[El artículo es antiguo, de septiembre de 2009, pero he querido recuperarlo al hilo de las permanentes injerencias de la Conferencia Episcopal para que se legisle para todos con los criterios de algunos (de ellos), sean muchos o pocos. Raztinger dijo lo que dijo, pero a la vista está que no le hicieron ni caso -en esto-. A ver qué hace y dice en estos asuntos el jesuita argentino]
Los humanos somos animales raros. En vez de nacer dotados
con las destrezas necesarias para sobrevivir, nacemos desvalidos y
prácticamente inútiles, desajustados permanentemente con el medio en que vivimos.
La inteligencia en todas sus dimensiones (de comprensión, de análisis, de
anticipación, de suposición, de resolución de problemas, etc.) es la que nos ha
permitido, y nos permite, transformar y habitar el mundo haciéndolo propio.
Entre esas capacidades raras, los humanos tenemos la de
creer. Creer es dar por cierto algo que no sabemos con seguridad, pero que nos
parece tan verosímil y probable que estamos persuadidos de ello. No sabemos con
certeza, por ejemplo, si mañana viviremos o no, pero vivimos como si fuera cierto que mañana
estaremos vivos. Y entre las innumerables cosas que creemos hay una de
especial complejidad y rareza: la creencia en lo divino (entendido como lo
supremo al hombre, en cualquiera de sus formas). Desde el panteísmo (todo es
dios / dios es todo) hasta el ateísmo (no hay dios) son muchas las formas en
las que los humanos expresamos esa creencia: animismos, politeísmos,
monoteísmos, agnosticismos, ateísmos, etc.
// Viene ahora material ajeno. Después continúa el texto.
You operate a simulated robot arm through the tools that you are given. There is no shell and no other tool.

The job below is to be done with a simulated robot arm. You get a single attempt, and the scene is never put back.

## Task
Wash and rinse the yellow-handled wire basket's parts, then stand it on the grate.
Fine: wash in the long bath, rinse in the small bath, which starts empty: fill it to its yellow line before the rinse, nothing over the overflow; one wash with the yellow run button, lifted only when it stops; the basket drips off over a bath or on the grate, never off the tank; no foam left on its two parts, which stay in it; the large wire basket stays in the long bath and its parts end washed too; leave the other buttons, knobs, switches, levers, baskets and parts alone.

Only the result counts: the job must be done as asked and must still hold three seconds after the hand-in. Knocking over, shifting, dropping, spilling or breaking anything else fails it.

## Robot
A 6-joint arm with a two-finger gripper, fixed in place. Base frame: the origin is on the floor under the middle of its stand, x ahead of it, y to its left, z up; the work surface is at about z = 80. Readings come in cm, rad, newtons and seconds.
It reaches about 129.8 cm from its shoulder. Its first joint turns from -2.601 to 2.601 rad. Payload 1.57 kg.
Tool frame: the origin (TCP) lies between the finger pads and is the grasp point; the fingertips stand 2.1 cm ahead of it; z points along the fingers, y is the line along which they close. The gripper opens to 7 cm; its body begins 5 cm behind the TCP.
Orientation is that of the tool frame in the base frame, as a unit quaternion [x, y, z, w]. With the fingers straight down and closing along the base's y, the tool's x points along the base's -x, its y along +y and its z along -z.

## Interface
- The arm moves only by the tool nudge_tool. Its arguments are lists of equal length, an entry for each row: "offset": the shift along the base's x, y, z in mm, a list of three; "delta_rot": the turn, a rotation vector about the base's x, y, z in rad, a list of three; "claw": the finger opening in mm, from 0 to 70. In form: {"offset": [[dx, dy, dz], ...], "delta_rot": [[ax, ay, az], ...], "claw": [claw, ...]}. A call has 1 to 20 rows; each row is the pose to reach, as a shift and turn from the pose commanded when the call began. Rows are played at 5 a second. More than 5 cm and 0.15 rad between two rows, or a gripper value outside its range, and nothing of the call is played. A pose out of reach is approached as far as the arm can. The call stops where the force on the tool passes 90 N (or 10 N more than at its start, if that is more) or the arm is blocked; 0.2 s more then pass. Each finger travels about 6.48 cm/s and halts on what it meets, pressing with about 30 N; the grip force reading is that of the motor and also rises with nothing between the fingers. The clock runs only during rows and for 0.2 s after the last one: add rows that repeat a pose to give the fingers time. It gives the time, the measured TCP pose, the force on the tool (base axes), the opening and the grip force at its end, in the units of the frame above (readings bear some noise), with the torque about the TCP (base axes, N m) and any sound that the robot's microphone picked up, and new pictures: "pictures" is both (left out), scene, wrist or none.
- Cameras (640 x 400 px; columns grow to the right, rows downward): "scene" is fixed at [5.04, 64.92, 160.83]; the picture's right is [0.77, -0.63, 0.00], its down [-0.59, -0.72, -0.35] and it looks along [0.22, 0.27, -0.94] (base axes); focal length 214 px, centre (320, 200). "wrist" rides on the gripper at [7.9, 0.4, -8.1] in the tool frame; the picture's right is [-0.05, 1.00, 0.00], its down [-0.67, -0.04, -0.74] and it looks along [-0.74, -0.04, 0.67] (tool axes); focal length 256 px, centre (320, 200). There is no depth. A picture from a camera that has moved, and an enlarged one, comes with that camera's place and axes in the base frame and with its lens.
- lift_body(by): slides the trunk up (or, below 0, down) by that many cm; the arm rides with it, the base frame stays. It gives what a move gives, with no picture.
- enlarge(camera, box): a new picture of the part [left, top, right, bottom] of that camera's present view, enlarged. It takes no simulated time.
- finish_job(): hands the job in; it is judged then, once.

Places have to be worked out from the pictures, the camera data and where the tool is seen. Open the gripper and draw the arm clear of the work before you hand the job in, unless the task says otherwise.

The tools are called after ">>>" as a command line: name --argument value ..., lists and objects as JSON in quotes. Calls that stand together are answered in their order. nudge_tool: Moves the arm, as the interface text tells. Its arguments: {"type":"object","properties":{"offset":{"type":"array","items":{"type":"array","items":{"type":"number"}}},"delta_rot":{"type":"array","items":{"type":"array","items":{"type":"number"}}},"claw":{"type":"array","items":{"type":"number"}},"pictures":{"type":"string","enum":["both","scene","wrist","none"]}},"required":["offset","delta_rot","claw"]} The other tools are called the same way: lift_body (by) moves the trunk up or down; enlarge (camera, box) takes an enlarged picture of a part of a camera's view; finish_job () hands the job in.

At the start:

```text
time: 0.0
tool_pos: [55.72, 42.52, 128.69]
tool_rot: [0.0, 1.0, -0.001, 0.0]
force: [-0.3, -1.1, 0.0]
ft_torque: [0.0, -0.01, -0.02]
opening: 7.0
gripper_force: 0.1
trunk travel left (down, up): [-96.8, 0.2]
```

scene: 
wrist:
Todas éstas son, a fin de cuentas, expresiones de las
diferentes opciones espirituales que los humanos tenemos. Ninguna de ellas
cuenta con el apoyo irrefutable de la prueba, y todas ellas dan por cierto
aquello en lo que creen: que las cosas son dioses, que los dioses son distintos
de las cosas, que sólo hay un dios, que no hay juicio posible sobre lo divino,
o que no hay ningún dios.
Los humanos, probablemente por el desvalimiento con que
nacemos, nos agrupamos y vivimos en comunidad. Y nos organizamos para vivir en
ella. Tanto, que Aristóteles (en su Politeía,
1253ª14) escribió que el que no puede
vivir en comunidad, o no necesita nada por su propia suficiencia, no es miembro
de la polis [de la comunidad organizada],
sino una bestia o un dios. O sea, que en esa comunidad inevitablemente
estamos todos, sea la que sea nuestra opción espiritual, y aún antes de
tenerla.
El laos es esa
comunidad anterior, esa agrupación de humanos antes de cualquier división,
antes de cualquier ordenamiento particular y, en ese sentido, común a todos y
neutral con todos. Y ese es exactamente el sentido del laicismo: la comunidad
de todos neutral con todas las opciones espirituales. Claro que habitualmente se expresa ese laicismo como la
separación y la no injerencia mutua del Estado y la Iglesia, pero es algo más
que eso: es la neutralidad del Estado en lo que concierne a las opciones
espirituales de los ciudadanos.
El Sr. Ratzinger, en su Carta-encíclica Deus caritas est (Palabra, 2006, pág.58) parece entender bien la
cuestión cuando dice: La iglesia no puede
emprender por cuenta propia la empresa política de realizar la sociedad más
justa posible. No puede ni debe sustituir al Estado. (…) La sociedad justa no puede ser obra de la
Iglesia, sino de la política. Por supuesto que exhorta a los creyentes en
su misma fe para que intervengan en esa política: Como ciudadanos del Estado, están llamados a participar en primera
persona en la vida pública (pág.60).
Si la laicidad positiva
(o abierta) de la que ha hablado en París el Sr. Ratzinger es ésa, bienvenida
sea: que los creyentes de cualquier opción participen en la vida pública en primera persona (yo, uno mismo), como
ciudadanos y que la Institución no intente sustituir
al Estado. Cuando la Conferencia Episcopal (o los Cardenales u Obispos
particularmente) afirman que los Parlamentos (las únicas Instituciones del
Estado legitimadas para legislar) no pueden legislar sobre tal o cual asunto
porque atenta contra la moral natural están intentando sustituir
al Estado. Podrán decir, como ciudadanos, que tal ley es mala, o que atenta
contra los principios de su moral,
pero no que el Parlamento no puede legislarlo. El Sr. Ratzinger (más agustiniano que tomista –y por ello
más platónico que aristotélico-) sabe bien que en la Ciudad de dios también habitan miembros activos de la Ciudad de los hombres.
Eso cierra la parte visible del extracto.